** BEGIN Supplied entries **

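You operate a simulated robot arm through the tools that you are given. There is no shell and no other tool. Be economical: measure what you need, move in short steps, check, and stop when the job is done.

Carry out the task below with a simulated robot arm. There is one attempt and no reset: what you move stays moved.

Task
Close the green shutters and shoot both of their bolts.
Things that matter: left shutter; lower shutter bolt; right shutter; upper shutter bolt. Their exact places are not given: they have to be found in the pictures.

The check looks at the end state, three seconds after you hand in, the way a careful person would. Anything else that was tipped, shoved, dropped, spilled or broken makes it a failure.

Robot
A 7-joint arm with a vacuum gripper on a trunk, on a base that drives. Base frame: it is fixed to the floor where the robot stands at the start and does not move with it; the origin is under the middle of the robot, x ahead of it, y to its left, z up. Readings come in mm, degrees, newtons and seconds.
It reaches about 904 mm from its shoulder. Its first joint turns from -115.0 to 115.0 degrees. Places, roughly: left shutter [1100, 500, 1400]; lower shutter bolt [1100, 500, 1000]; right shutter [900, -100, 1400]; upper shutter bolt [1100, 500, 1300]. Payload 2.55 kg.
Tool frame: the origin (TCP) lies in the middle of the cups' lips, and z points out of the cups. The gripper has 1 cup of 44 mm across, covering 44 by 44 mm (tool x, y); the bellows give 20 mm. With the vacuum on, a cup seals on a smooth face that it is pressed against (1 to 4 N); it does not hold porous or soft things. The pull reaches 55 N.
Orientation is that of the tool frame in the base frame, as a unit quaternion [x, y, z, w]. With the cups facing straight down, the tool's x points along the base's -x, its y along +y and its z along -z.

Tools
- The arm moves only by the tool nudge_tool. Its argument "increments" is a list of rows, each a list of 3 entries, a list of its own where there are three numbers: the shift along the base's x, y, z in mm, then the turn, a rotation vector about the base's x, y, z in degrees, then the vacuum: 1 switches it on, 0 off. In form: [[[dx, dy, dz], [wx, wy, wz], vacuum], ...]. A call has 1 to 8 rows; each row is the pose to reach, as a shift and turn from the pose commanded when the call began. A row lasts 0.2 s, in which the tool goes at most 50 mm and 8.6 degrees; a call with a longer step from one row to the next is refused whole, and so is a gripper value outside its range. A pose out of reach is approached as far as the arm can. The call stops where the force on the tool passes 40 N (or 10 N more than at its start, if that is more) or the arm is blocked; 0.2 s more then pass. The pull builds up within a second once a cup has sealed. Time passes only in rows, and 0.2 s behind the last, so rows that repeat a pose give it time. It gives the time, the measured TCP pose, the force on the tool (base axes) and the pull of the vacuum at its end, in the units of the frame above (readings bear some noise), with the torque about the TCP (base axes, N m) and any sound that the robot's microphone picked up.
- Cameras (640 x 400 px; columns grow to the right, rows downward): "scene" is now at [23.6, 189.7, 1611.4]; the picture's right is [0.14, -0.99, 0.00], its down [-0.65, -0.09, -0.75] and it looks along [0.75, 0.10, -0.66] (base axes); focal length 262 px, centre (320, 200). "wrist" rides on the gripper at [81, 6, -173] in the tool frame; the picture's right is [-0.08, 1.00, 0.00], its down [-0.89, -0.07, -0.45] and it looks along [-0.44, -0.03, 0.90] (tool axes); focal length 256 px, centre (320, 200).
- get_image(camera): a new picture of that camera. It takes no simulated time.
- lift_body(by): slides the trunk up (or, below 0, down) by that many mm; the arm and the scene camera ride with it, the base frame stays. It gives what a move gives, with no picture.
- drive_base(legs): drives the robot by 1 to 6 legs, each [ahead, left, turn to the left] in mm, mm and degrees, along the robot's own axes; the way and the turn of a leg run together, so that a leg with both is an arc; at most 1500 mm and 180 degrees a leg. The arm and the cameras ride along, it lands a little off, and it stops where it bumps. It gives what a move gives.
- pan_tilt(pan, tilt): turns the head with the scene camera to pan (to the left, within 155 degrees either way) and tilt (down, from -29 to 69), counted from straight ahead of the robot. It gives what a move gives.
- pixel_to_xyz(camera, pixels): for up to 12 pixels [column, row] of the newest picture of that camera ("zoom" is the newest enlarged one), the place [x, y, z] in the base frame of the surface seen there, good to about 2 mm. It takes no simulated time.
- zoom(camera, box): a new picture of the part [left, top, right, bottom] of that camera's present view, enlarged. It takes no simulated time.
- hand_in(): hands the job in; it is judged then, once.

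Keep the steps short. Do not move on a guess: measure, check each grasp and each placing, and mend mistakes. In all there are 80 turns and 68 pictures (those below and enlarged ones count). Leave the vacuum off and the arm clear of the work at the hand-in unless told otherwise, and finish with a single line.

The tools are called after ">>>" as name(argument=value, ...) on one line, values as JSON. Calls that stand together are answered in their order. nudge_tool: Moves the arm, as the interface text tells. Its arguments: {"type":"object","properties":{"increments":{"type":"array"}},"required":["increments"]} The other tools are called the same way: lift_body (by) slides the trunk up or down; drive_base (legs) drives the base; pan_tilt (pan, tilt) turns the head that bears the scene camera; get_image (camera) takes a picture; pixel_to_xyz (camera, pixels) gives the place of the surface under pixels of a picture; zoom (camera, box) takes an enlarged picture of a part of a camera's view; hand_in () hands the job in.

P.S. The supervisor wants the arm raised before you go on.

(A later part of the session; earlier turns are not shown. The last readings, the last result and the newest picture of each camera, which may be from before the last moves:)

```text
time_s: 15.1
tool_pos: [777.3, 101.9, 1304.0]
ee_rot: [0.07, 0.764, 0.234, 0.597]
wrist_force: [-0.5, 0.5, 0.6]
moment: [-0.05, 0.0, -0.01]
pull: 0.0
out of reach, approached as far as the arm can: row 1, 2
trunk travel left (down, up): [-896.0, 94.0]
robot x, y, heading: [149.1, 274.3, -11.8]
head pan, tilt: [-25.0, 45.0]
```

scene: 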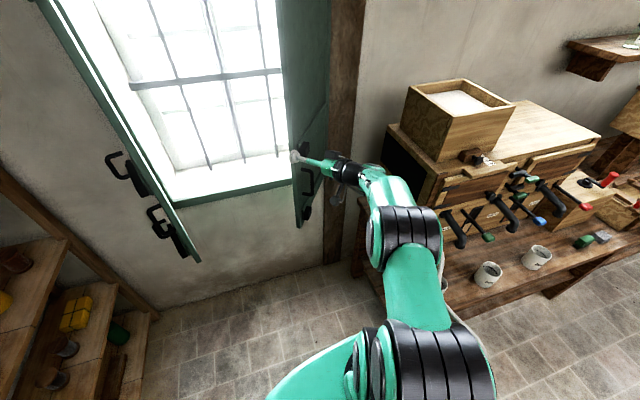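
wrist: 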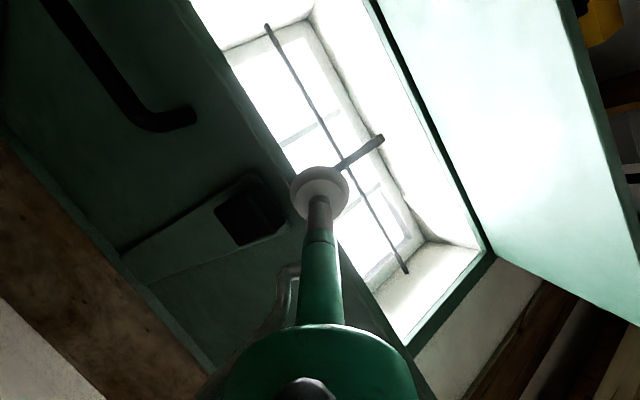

** END Supplied entries **
** BEGIN Supplied entries **

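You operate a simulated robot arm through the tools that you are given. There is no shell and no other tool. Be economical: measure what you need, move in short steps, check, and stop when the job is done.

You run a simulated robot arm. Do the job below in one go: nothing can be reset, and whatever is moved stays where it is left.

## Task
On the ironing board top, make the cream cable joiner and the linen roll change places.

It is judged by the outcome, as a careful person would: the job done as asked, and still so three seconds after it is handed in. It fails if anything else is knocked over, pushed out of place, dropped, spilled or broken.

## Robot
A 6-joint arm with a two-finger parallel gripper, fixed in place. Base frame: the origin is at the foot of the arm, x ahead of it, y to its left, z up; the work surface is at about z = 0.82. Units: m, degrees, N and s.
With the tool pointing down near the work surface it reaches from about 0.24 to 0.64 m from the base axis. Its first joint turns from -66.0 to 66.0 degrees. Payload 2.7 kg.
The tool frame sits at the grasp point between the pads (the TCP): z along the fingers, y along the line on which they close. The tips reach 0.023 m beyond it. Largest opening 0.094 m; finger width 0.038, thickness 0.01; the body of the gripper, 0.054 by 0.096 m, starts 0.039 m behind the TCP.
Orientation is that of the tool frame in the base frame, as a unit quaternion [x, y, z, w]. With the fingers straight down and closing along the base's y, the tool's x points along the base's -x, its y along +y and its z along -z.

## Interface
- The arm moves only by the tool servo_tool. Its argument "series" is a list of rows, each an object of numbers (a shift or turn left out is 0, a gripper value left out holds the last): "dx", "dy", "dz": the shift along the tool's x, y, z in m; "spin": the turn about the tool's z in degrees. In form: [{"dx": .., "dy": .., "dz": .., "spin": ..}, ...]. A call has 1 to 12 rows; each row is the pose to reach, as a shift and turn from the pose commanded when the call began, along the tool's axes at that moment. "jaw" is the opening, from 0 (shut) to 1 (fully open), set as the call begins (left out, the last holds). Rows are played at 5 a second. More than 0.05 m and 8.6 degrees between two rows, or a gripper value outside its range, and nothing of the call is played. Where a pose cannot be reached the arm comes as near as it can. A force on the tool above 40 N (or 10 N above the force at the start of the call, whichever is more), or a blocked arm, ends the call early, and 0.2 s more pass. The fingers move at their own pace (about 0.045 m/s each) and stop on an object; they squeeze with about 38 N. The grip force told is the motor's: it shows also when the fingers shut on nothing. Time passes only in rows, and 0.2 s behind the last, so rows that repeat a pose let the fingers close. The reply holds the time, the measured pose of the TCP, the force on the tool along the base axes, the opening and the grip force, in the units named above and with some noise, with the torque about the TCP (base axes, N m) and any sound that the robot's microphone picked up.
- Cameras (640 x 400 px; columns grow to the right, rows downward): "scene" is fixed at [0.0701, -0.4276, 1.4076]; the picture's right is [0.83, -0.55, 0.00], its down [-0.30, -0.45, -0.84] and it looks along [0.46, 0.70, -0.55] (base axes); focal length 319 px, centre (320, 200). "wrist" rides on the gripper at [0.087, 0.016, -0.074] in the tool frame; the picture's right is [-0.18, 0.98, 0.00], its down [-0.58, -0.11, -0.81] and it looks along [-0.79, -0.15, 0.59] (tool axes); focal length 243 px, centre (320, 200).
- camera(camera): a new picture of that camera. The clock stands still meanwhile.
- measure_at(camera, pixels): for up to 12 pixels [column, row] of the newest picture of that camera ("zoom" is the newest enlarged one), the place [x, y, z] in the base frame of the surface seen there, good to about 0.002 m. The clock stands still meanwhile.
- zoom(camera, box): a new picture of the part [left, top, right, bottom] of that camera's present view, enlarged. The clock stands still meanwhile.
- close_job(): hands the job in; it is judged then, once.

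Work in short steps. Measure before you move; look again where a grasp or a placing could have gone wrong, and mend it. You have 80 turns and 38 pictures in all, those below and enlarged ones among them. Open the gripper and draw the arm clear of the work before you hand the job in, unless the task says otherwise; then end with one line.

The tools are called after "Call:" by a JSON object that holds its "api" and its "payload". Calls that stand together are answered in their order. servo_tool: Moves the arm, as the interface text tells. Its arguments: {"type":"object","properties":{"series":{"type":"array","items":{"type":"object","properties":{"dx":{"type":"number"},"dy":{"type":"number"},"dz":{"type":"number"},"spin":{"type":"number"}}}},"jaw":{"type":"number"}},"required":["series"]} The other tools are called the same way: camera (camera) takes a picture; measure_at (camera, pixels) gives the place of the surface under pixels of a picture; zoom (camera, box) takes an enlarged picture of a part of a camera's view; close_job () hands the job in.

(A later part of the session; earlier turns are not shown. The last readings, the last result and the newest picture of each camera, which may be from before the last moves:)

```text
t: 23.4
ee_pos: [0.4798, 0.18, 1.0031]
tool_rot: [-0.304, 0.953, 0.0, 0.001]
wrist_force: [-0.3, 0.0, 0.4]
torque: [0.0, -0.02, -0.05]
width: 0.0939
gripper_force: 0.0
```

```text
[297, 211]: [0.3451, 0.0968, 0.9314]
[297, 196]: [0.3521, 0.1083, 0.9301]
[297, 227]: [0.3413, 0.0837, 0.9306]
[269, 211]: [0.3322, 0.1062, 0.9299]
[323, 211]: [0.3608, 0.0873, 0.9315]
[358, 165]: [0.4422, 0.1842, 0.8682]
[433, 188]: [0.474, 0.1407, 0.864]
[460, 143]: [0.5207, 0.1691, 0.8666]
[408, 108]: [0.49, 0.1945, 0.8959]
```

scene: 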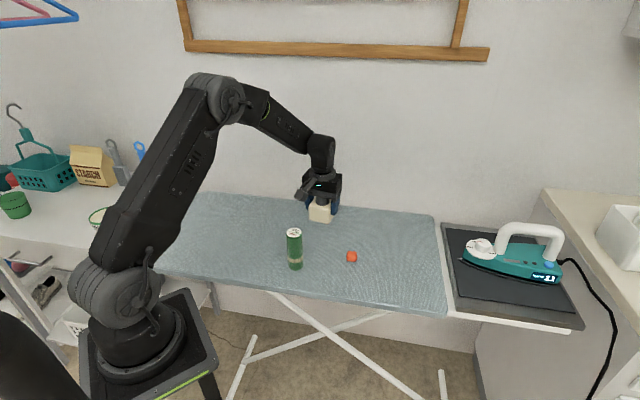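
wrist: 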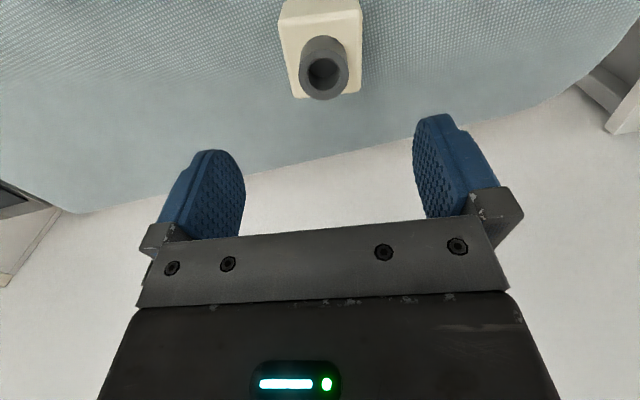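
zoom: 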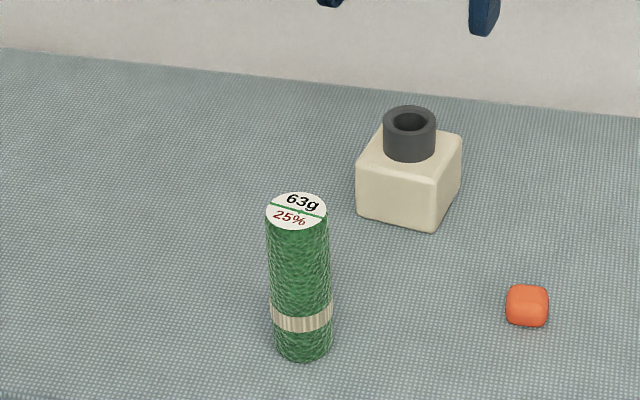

** END Supplied entries **

Written instruction →
Quote the quoted text word for word, starting at "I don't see" and ending with "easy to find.".

** BEGIN Quoted text **

Re: Pythonic cross-platform GUI desingers à la Interface Builder (Re: what gui designer is everyone using)

Dietmar Schwertberger maillist at schwertberger.de
Mon Jun 11 19:15:00 EDT 2012


Am 11.06.2012 16:09, schrieb Mark Roseman:
 > On the Tkinter front, I just want to reiterate two important points that
 > are not nearly as well known as they should be.
 >
 > First, it is possible and in fact easy to do decent looking GUI's in
 > Tkinter, with the caveat that you do in fact have to do things very
 > slightly differently than you would have 15 years ago. Shocking, I know.
Yes, but when I have the choice between Tkinter, Qt and wx, I still
would go for wx or Qt (or stick to wx which I chose 12 years ago).
I don't see the point of chosing Tkinter over the other toolkits.


 > Second, there does exist at least one fairly good source of
 > documentation for new users wishing to do exactly this (according to
 > many, many comments I have received), though that documentation is
 > admittedly buried in a sea of out-of-date information that is still all
 > too easy to find.

** END Quoted text **

The output →
I don't see the point of chosing Tkinter over the other toolkits.


 > Second, there does exist at least one fairly good source of
 > documentation for new users wishing to do exactly this (according to
 > many, many comments I have received), though that documentation is
 > admittedly buried in a sea of out-of-date information that is still all
 > too easy to find.